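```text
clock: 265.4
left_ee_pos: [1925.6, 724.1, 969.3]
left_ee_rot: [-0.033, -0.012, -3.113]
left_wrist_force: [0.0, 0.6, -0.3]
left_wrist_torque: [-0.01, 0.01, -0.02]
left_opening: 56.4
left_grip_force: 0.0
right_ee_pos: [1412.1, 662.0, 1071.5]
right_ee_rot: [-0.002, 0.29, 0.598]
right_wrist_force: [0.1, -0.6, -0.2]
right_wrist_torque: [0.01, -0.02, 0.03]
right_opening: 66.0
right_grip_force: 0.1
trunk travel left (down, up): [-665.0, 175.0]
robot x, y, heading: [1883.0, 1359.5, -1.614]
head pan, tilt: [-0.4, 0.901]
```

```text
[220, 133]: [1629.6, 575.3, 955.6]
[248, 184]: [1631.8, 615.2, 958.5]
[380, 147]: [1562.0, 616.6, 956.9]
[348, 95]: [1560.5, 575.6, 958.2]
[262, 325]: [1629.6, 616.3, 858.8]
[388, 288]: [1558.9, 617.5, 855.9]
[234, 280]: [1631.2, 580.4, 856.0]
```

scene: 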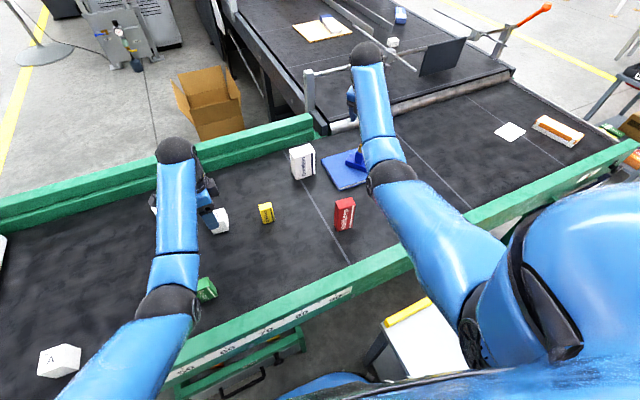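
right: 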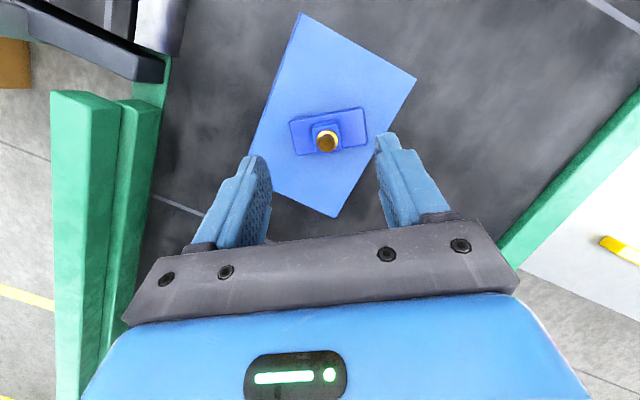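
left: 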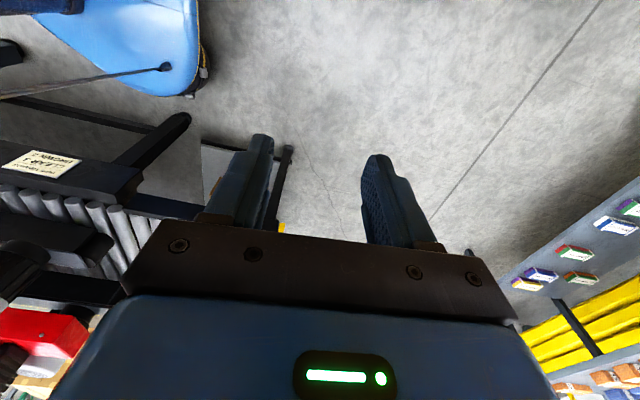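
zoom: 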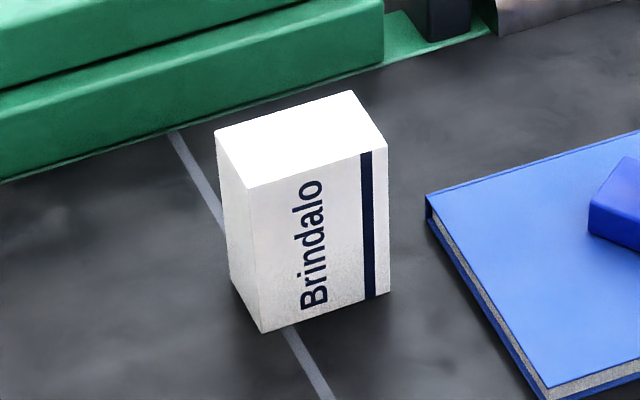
☆ ☆ ☆ ☆ ☆
**EXERCISE AIM**.
Copy every line above word for word and exclude the pictures.

**ANSWER FOR THIS EXERCISE**.
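```text
clock: 265.4
left_ee_pos: [1925.6, 724.1, 969.3]
left_ee_rot: [-0.033, -0.012, -3.113]
left_wrist_force: [0.0, 0.6, -0.3]
left_wrist_torque: [-0.01, 0.01, -0.02]
left_opening: 56.4
left_grip_force: 0.0
right_ee_pos: [1412.1, 662.0, 1071.5]
right_ee_rot: [-0.002, 0.29, 0.598]
right_wrist_force: [0.1, -0.6, -0.2]
right_wrist_torque: [0.01, -0.02, 0.03]
right_opening: 66.0
right_grip_force: 0.1
trunk travel left (down, up): [-665.0, 175.0]
robot x, y, heading: [1883.0, 1359.5, -1.614]
head pan, tilt: [-0.4, 0.901]
```

```text
[220, 133]: [1629.6, 575.3, 955.6]
[248, 184]: [1631.8, 615.2, 958.5]
[380, 147]: [1562.0, 616.6, 956.9]
[348, 95]: [1560.5, 575.6, 958.2]
[262, 325]: [1629.6, 616.3, 858.8]
[388, 288]: [1558.9, 617.5, 855.9]
[234, 280]: [1631.2, 580.4, 856.0]
```

scene: 
right: 
left: 
zoom: 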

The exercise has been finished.